In fact, complaints have been reportedly piling in about people smashing their televisions and beaning playmates due to Wii players breaking the Wiimote's apparently under-engineered, flimsy controller wrist straps. It appears that Nintendo has solved the problem once and for all, with the latest consoles being shipped with thicker and more secure strappings.

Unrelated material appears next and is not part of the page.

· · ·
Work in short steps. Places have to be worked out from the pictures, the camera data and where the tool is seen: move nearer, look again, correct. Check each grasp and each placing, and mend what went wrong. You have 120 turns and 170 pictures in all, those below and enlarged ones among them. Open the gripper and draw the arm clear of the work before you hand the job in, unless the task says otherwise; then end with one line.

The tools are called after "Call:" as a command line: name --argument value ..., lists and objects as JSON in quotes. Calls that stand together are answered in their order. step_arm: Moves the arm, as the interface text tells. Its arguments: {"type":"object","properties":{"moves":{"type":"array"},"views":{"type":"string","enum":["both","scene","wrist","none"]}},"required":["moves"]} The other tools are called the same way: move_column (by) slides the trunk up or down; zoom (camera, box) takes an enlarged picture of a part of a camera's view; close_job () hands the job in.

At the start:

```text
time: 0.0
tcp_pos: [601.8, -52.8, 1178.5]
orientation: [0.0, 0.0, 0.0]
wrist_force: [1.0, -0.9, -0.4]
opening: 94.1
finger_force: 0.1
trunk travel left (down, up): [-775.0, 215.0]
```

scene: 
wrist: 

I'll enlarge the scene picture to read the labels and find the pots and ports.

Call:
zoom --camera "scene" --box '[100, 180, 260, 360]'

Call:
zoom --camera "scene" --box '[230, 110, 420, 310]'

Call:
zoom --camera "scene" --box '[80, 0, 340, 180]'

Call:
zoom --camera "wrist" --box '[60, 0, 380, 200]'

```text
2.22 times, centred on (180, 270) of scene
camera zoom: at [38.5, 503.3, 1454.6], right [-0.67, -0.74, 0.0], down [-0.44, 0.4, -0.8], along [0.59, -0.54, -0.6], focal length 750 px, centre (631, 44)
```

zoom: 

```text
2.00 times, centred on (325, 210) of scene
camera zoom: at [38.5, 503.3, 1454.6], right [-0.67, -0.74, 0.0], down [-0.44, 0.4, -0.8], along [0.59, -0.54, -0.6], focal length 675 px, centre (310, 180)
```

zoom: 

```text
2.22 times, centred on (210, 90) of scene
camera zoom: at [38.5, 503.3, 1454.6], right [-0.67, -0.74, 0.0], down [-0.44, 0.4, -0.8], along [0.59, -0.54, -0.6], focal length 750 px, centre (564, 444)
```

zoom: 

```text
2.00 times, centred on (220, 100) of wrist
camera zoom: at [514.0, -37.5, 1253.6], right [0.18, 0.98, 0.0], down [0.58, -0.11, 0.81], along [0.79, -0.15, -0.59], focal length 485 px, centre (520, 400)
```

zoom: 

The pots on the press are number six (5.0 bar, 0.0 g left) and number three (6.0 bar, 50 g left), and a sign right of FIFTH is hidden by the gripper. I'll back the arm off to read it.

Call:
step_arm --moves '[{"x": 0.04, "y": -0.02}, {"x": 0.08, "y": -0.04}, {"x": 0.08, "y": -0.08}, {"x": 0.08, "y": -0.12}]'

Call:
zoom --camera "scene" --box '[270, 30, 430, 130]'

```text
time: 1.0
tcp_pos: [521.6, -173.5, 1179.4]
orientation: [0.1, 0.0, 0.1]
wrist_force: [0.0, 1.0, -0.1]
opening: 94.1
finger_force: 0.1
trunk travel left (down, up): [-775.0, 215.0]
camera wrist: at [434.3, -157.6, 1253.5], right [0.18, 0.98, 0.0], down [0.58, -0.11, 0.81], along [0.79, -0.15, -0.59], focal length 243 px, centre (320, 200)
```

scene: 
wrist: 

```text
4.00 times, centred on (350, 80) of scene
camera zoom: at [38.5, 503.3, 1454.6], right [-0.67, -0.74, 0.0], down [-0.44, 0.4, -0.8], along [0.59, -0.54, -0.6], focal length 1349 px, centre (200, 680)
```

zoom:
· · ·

In truth, however, the real reason Koslowski slam hammered his kid brother was actually done deliberately due to him "taking me down in the 1st round of Boxing Action and kicking the head off of my Mortal Kombat: Armageddon Johnny Cage character when I paused the game to get a bottle of Mountain Dew and a triple-chocolate fudge striped brownie from the refrigerator.""0" style="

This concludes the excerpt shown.